Greedy Best-First Search

• How it works: Expands the node with the lowest heuristic value $h(n)$.
• Properties:
  • Complete: No.
  • Optimal: No.
• Time & Space Complexity: $O(b^m)$
• Example: Nearest neighbor approach in route finding.

A* Search

• How it works: Uses evaluation function $f(n) = g(n) + h(n)$.
  • $g(n)$: Cost to reach node $n$ from the start.
  • $h(n)$: Estimated cost from $n$ to the goal.
• Properties:
  • Complete: Yes.
  • Optimal: Yes, if $h(n)$ is admissible and consistent.
• Time & Space Complexity: Exponential (in the worst case).
• Example: Google Maps route optimization.

AO* Search

• How it works: Used in AND-OR graphs where problems involve sub-goals.
• Application: Problem decomposition, planning, theorem proving.
• Properties: Finds minimal-cost solution graph.
• Example: Task planning with dependent sub-tasks.

Memory Bounded Heuristic Search

• Purpose: To overcome high memory requirements of A*.
• Examples:
  • Recursive Best-First Search (RBFS)
  • Simplified Memory Bounded A* (SMA*)
• Properties: Uses linear memory with near-optimal performance.
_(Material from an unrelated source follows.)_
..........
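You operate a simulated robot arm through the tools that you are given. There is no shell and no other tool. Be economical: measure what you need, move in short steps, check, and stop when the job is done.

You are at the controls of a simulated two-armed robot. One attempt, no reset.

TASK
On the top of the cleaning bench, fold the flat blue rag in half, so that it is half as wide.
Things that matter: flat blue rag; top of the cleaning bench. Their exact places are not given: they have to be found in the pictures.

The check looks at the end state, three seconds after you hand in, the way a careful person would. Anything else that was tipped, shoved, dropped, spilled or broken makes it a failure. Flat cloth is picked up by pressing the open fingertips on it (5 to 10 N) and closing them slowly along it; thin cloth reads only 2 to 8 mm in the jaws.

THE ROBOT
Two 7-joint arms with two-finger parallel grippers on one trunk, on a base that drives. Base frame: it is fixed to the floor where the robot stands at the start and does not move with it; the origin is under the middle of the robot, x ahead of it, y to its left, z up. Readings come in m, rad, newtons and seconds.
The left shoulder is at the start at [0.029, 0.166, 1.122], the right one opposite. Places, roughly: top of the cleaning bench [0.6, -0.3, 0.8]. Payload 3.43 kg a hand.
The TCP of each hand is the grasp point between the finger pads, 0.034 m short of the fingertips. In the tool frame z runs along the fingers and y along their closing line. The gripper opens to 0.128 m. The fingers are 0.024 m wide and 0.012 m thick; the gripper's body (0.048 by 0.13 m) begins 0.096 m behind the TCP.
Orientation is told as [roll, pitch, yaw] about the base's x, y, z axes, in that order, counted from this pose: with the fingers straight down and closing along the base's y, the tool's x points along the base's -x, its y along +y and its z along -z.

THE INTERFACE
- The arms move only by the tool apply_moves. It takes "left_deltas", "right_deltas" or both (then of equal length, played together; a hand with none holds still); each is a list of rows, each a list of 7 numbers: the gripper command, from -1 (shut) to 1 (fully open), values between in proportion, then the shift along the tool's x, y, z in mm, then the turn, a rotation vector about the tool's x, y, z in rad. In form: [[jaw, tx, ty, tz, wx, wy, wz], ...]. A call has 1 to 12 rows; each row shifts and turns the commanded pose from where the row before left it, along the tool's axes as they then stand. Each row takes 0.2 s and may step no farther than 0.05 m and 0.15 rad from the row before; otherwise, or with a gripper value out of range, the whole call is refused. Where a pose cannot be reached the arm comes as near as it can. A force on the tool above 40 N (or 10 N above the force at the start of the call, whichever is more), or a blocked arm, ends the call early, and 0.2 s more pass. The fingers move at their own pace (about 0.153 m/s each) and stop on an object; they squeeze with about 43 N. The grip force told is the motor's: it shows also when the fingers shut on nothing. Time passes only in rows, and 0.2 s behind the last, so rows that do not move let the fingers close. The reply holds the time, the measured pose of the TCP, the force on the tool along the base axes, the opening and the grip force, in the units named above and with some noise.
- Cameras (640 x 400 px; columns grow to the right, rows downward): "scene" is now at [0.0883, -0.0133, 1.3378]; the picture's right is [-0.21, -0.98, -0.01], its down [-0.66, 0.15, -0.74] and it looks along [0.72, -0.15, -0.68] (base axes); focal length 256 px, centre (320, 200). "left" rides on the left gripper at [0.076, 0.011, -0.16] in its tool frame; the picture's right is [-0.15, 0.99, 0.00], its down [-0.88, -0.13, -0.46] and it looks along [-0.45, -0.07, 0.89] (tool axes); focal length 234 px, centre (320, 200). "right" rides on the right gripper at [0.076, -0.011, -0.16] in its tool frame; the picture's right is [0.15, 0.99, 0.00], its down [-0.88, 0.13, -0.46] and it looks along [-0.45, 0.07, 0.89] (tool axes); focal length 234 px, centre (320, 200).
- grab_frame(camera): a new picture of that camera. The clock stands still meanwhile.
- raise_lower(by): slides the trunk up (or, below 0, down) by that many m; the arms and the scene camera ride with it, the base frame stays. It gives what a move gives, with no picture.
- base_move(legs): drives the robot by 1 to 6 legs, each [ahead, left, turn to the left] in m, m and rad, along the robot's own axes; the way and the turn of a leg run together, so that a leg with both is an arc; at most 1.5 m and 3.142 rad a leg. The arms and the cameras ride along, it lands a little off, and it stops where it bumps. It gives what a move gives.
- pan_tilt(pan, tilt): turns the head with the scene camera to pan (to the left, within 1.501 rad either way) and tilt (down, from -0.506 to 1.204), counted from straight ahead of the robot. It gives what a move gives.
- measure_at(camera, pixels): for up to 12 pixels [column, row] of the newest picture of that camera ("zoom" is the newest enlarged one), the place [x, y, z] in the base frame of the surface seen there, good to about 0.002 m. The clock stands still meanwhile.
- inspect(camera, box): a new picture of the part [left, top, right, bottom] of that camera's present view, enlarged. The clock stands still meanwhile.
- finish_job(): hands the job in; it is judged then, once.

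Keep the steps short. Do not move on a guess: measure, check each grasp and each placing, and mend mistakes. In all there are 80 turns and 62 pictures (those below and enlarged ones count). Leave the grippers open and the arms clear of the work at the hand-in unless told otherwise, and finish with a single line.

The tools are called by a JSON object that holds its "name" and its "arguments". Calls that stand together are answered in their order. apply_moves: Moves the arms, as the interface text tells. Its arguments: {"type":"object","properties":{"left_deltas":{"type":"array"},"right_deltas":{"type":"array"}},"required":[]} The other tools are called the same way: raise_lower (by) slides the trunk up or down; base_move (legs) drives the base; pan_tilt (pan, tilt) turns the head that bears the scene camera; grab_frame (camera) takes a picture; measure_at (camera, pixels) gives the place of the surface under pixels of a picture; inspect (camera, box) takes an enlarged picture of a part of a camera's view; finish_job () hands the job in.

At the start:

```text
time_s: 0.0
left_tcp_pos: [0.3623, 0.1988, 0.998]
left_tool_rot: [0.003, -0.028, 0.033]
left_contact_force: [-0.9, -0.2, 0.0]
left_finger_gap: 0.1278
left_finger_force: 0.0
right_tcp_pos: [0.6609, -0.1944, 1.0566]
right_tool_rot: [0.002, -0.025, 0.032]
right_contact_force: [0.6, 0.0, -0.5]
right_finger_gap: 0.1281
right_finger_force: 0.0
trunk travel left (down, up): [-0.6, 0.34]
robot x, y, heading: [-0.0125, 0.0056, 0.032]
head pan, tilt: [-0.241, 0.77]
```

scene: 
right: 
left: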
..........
Local Search Algorithms & Optimization Problems

• Definition: Uses a single current state and moves to improve it; does not maintain a path.
• Applications: Optimization problems, Constraint Satisfaction Problems (CSPs), large state spaces.

Hill Climbing Search

• How it works: Moves to the neighbour with the highest value (greedy improvement).
• Limitations: Can get stuck in local maxima, ridges, plateaus.
• Variants: Stochastic hill climbing, first-choice hill climbing.
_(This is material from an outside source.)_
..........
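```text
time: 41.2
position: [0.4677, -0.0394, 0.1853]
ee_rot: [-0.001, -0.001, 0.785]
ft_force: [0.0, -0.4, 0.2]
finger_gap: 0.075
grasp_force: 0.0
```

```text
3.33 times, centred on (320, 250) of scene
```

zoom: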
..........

Simulated Annealing Search

• How it works: Allows bad moves probabilistically to escape local optima; probability decreases over time (temperature).
• Analogy: Annealing in metallurgy to reach a minimum energy state.
• Property: Converges to the global optimum with a suitable cooling schedule.

Local Beam Search

• How it works: Keeps track of k states; generates all successors and selects the k best for the next iteration.
• Advantage: Explores multiple paths simultaneously; less likely to get stuck in local optima.

Slide 21: Summary

• Problem Solving Agents formulate and solve problems using search.
• Uniform search does not use domain knowledge (BFS, DFS, Depth-Limited Search, Bidirectional Search).
• Heuristic search uses $h(n)$ for efficiency (Greedy Best-First Search, A, AO).
• Memory bounded and local search optimize performance and resource usage.

References

• Text Book: S. Russell and P. Norvig, Artificial Intelligence: A Modern Approach, Prentice Hall, 3rd Edition, 2015.
• Reference Book: Nils J. Nilsson, Artificial Intelligence: A New Synthesis, Morgan Kaufmann, 1998.

Question Bank

2-Mark Questions

• Define problem solving agent.
• What is the difference between search tree and search graph?
• Define heuristic function.
• What is the evaluation function used in A* search?
• Mention any two differences between BFS and DFS.
• What is depth limited search?
• Define admissible heuristic.
• What is hill climbing search?
• Write the formula for $f(n)$ in A* search.
• What is the purpose of simulated annealing in search?

7-Mark Questions

• Write short notes on problem formulation in AI.
• Explain Breadth First Search with an example.
• Explain Depth First Search with its properties.
• Differentiate between BFS and DFS.
• Write a short note on Greedy Best-First Search.
• Explain Hill Climbing algorithm and its limitations.
• What is simulated annealing? Explain its working principle briefly.
• Write a note on bidirectional search and its advantages.
• Explain Depth Limited Search with example.
• Write short notes on Local Beam Search.

13-Mark Questions

• Explain problem solving agents in detail with neat diagram.
• Discuss uniform search strategies in detail: BFS, DFS, Depth Limited Search, and Bidirectional Search.
• Explain A* search algorithm with example. What are its properties?
• Explain heuristic search strategies in detail: Greedy Best-First Search, A* Search, AO* Search.
• Describe local search algorithms and optimization problems with examples (Hill Climbing, Simulated Annealing, Local Beam Search).
• Discuss memory bounded heuristic search strategies and their significance.
• Compare various uniform search strategies with respect to completeness, optimality, time, and space complexity.
• With suitable example, explain AO* search and its application in problem solving.
• Explain in detail simulated annealing search with analogy.
• Discuss in detail the differences between heuristic search and uniform search strategies.